Intergovernmental Meeting of Experts on the Preliminary Draft Convention for the Safeguarding of Intangible Cultural Heritage
Paris, September 24, 2002
Statement from the US Delegation
Mr. Chairman, the United States is very happy to be here and to be rejoining UNESCO in the near future. On behalf of our delegation I appreciate your good wishes and the warm words of welcome by the Director General and others. We of course have been active as an observer nation and many of our organizations have participated in UNESCO programs and projects over the years. Now we look forward to full participation and engagement with UNESCO and our fellow nations.
The issue before us, the safeguarding of intangible cultural heritage, is very important to the United States. We have a strong concern for preserving and encouraging the living cultural heritage of our nation, populated as it is by people coming from virtually every nation on earth and practicing an incredibly rich and diverse range of cultures and traditions. We find support for varied cultural traditions important for us as a democracy. It is important that citizens recognize and respect the cultural values of their neighbors. We value the intangible cultural heritage of varied communities not only in their own right for their importance within those communities but also for the contributions they make to our larger society and nation as a whole.
Mr. Chairman, regarding the scope of our task, the US supports the views of the Canadian delegation that any approach to intangible cultural heritage needs to be flexible and multi-faceted. We also endorse the view expressed by the Australian delegation. Any statement should have clear and common objectives, explicit and achievable standards and a strategically focused scope and action plan, expressed in simple and unambiguous language.
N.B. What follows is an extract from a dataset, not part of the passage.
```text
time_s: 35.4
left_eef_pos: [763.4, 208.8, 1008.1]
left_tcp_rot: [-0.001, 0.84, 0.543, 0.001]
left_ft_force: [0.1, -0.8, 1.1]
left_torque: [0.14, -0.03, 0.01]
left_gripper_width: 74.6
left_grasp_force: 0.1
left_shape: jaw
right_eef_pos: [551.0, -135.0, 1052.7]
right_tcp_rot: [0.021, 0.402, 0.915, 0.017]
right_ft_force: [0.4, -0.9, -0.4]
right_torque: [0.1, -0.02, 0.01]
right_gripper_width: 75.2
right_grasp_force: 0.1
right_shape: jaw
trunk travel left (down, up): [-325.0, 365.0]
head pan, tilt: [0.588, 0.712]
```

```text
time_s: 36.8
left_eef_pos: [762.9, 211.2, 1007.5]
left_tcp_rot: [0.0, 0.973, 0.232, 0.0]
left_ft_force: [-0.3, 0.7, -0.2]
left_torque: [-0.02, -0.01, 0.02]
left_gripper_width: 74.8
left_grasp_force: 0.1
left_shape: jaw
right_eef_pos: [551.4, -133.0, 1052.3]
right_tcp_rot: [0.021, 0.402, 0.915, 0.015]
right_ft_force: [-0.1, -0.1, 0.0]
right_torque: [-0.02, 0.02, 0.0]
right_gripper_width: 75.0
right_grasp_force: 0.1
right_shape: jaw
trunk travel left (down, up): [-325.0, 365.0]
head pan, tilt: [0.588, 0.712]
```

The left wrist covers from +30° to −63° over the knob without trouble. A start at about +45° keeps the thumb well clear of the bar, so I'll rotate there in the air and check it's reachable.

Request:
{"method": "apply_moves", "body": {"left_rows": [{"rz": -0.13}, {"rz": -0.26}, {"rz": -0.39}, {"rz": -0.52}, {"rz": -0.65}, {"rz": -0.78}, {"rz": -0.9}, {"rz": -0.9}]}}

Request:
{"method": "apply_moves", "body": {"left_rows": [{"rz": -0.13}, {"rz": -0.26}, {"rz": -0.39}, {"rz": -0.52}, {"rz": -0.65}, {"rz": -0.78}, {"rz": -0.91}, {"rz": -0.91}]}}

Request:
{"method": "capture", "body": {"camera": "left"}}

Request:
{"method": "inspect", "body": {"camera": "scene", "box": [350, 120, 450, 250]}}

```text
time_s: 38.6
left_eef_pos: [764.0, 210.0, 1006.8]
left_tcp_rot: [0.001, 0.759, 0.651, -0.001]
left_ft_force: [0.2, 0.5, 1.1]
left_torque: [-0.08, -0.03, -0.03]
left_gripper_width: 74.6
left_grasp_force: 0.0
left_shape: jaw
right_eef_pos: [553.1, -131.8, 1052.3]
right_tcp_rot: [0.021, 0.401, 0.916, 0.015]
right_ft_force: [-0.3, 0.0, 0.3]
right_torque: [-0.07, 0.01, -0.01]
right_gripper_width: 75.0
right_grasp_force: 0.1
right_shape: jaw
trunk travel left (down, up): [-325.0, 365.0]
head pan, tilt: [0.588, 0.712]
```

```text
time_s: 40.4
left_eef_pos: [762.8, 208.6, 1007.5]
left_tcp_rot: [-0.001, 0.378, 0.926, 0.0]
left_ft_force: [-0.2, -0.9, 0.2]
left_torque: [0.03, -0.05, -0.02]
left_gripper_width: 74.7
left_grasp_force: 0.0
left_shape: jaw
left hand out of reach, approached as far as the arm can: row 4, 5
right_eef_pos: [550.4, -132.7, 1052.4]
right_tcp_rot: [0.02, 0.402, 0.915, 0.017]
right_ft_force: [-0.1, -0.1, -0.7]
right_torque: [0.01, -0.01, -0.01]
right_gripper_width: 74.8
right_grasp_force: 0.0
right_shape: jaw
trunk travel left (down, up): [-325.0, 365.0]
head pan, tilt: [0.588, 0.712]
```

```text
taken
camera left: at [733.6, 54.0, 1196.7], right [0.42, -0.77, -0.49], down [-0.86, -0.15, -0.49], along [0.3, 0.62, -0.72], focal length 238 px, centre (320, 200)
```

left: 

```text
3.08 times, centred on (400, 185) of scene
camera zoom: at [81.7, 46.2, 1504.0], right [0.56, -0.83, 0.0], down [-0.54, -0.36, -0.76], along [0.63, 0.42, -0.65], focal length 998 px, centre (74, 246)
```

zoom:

The United States has a history of safeguarding and supporting intangible cultural heritage. Through government funding agencies such as the National Endowment for the Arts and the National Endowment for the Humanities, we support documentation, research, and public programs in folk and traditional arts. The National Heritage Fellowship Program of the National Endowment of the Arts, based on the Japanese National Living Treasures Program, honors master traditional artists. The Library of Congress of the US Government has established and maintains an American Folklore Center and an Archive of Folk Culture. The National Park Service also offers many programs dealing with the preservation of intangible cultural heritage.
The Smithsonian Institution also researches intangible cultural heritage in the US and around the world and produces the annual Smithsonian Folk Life Festival, Smithsonian Folkways Recording, exhibits, and educational programs. It has worked closely with UNESCO on this very issue.
The preservation and protection of the world's intangible cultural heritage deserves our full and immediate attention. Whether a convention is the appropriate instrument with which to take action is an issue which, the United States believes, deserves further discussion. We believe a plan of action that provides clear strategies and goals and that offers tangible incentives for adoption and implementation might best serve our purposes. Individual states could take on the task of developing appropriate action plans to address intangible cultural heritage while UNESCO could serve the very important role of providing the mechanism for sharing, evaluating, and supporting model action plans.
As a country which finds strength and value in our own great diversity and recognizes the value of intangible cultural heritage around the world, we seek an instrument which all of us are able to support and we look forward to playing a constructive role in pursuit of this goal.